#### Source document
..............................

Par Panorama - cinéma



A PIGEON SAT ON A BRANCH REFLECTING ON EXISTENCE
Roy Andersson  |  Suède  |  2014

Roy Andersson est de ces cinéastes qu’on aurait tendance à prendre pour acquis. Ne nous en faisons plus de son talent, il l’a déjà démontré, on a déjà vu de lui ce qu’on pouvait voir, c’est-à-dire la précision cinématographique incarnée et son rigoureux aiguillage pour faire état de la mécanique prévisible de l’homme. Mais il n’en est rien, semble-t-il, car film après film, le Suédois semble toujours plus habile, cette fois avec un boléro sur la condition humaine et la mort où il cultive au contraire l’imprévisibilité. Comment se comportent les hommes face à leur destin, qu’est-ce qui motive leurs peurs, leurs bêtises, leurs derniers instincts ? Peu de chose dissocie au final les personnages d’Andersson de ses décors immobiles, si ce n’est que la réponse à cette ultime question qui les fait sursauter et chanter avec suffisamment de symétrie séductrice pour que ce cinéma ne soit jamais la manifestation la plus aboutie d’un nihilisme que certains lui prêtent au premier regard. Bien au contraire, si c’est par le rire que tout finit par faire sens dans ce film de 39 tableaux, c’est bien parce que sa philosophie n’a que faire des réponses strictement sérieuses et que peut-être seule une absurdité bien régulée peut faire état d’un monde de relations programmées. Andersson regarde alors jouer ce théâtre de zombies fatigués et, à travers des bonds dans l’histoire européenne et un coup de gueule épatant au néocolonialisme, prouve qu’il est encore un des plus authentiques idéalistes du cinéma. 

Texte : Mathieu Li-Goyette




JIMMY'S HALL
Ken Loach  |  Royaume-Uni  |  2014

Réjouissante épitaphe à la brillante carrière de Ken Loach, cette suite spirituelle et chronologique à The Wind that Shakes the Barley (2006) fait montre à la fois de son incroyable talent de cinéaste, et de son amour indéniable pour le monde prolétaire. Situé dans les paysages bucoliques de l’Irlande des années 30, le récit verbeux, mais captivant signé Paul Laverty s’intéresse au travail du philanthrope républicain Jimmy Gralton, œuvrant à la reconstruction d’un centre social dans la campagne du Leitrim. Reposant sur des bases solides, dont une impeccable direction artistique et une magnifique photographie garantes d’une somptueuse recréation d’époque, ainsi que des performances inspirées d’une talentueuse distribution, le film s’attarde ainsi au problème sempiternel de la lutte des classes au sortir d’une crise économique causée « de main d’homme ». Or, si l’on peut apprécier la pertinence intemporelle de la lutte anticapitaliste menée ici, l’excitant bras de fer diégétique entre l’imaginaire progressiste de Jimmy et l’obscurantisme catholique est d’autant plus truculent. Cristallisée dans une scène magnifique faite d’un montage parallèle entre le sermon du dimanche livré par l’intransigeant père Sheridan, et les réjouissantes festivités ayant lieu dans le hall titulaire, cette confrontation présuppose heureusement l’émancipation de l’âme prolétaire, libérée du dogme par la libre-pensée.

..............................

#### Given material
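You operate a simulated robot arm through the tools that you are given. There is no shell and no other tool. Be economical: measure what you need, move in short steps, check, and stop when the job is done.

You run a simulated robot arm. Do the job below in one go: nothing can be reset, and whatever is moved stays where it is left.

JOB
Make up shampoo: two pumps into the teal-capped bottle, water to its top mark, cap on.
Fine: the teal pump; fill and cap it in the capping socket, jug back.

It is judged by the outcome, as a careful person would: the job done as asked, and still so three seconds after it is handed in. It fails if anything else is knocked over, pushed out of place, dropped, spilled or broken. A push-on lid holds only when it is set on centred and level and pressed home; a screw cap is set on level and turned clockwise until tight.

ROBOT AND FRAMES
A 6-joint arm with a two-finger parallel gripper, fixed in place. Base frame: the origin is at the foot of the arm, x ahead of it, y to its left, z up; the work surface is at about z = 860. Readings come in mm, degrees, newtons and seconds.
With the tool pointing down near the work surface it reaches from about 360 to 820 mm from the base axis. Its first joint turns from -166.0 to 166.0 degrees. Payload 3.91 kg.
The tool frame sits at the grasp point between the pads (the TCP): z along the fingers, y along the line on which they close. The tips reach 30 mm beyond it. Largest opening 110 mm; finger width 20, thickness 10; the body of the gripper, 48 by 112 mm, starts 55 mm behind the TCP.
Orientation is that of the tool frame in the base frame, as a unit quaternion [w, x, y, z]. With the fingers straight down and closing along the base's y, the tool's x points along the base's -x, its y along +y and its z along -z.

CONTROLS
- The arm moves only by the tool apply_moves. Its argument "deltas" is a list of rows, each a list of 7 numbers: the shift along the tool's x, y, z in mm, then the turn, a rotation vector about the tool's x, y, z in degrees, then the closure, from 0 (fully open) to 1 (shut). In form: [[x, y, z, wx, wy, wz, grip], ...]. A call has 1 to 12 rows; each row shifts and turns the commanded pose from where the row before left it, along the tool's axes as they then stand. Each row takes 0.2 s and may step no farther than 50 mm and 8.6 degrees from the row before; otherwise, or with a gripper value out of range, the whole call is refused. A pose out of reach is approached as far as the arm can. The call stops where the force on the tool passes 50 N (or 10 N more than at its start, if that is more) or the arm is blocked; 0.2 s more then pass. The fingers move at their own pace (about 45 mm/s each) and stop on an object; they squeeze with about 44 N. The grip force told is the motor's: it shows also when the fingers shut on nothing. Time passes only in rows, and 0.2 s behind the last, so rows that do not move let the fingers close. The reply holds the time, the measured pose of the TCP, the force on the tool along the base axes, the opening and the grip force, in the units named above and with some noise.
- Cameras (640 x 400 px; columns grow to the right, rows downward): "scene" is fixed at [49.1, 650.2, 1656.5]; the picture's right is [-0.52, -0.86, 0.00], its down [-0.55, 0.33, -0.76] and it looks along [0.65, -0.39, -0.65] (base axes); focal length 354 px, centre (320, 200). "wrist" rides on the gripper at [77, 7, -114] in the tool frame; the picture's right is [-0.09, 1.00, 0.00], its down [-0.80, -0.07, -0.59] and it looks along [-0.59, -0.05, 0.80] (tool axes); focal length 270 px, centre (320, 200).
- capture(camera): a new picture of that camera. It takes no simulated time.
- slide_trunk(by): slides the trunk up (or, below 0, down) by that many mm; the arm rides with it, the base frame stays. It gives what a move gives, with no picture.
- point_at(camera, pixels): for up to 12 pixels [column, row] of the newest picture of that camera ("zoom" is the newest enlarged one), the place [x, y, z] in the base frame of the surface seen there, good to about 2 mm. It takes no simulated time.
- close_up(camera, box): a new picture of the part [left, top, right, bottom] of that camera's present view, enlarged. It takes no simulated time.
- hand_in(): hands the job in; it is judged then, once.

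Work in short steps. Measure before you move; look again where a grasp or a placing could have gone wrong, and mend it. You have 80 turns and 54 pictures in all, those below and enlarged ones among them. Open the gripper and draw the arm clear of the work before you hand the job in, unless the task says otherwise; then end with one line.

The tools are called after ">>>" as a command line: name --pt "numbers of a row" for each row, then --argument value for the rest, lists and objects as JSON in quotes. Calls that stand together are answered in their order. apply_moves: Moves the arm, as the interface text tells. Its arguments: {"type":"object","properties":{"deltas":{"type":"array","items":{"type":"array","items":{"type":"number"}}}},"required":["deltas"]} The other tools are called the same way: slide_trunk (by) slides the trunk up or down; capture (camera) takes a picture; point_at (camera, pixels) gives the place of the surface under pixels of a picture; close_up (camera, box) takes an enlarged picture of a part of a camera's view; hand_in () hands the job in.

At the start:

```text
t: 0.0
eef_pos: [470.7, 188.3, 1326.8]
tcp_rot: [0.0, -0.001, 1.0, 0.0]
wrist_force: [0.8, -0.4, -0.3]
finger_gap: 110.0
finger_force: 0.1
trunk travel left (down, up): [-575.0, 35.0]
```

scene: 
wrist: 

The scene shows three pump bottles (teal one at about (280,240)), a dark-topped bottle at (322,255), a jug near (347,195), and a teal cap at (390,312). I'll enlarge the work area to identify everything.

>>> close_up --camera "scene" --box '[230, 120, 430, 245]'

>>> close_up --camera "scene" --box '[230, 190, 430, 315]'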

..............................

#### What is expected
Extend the source document, starting right after its last sentence.

#### Expected output
Texte : Olivier Thibodeau




THE SALT OF THE EARTH
Juliano Ribeiro Salgado, Wim Wenders  |  France  |  2014

Film sur le regard sédimenté, Le sel de la terre n’est pas seulement un documentaire sur le remarquable travail de Sebastião Salgado : il s’agit de l’histoire d’un homme qui a vu par milliers des « corps jeunes avec le regard vieux », couvrant les sécheresses d’Amérique du Sud, les guerres de Yougoslavie, le génocide rwandais… Jusqu’à ce que son regard n’en puisse plus et qu’il baisse son objectif. À l’image de ses autres excellents documentaires sur l’art (retenons au moins Tokyo-Ga, Buena Vista Social Club et Pina), ce film entamé par Wenders aux côtés de Juliano Ribeiro Salgado (fils de) délaisse les visages des individus pour s’intéresser à l’artiste pris dans l’environnement dont il veut faire état. « Tu vas montrer l’ours, mais tu n’en feras pas une photo », dit Salgado à son fils dans un voyage sibérien, le mettant en garde des cadrages paresseux ; c’est aussi le conseil qui semble motiver Wenders à ne montrer son principal sujet qu’en posture de spectateur, le visage collé contre l’objectif, à commenter toute son œuvre en surimpression. Le dispositif, certes digne d’une installation vidéo, montre les transformations radicales du territoire et des êtres qui l’habitent, l’œuvre de Salgado se faisant le témoin d’une condition animale et humaine qui trouve dans son rapport à l’espace une forme de transcendance et d’harmonie que la modernité ne cesse de refuser et que Wenders, jamais trop loin de la subjectivité des anges, sait évidemment capter dans toute sa grâce.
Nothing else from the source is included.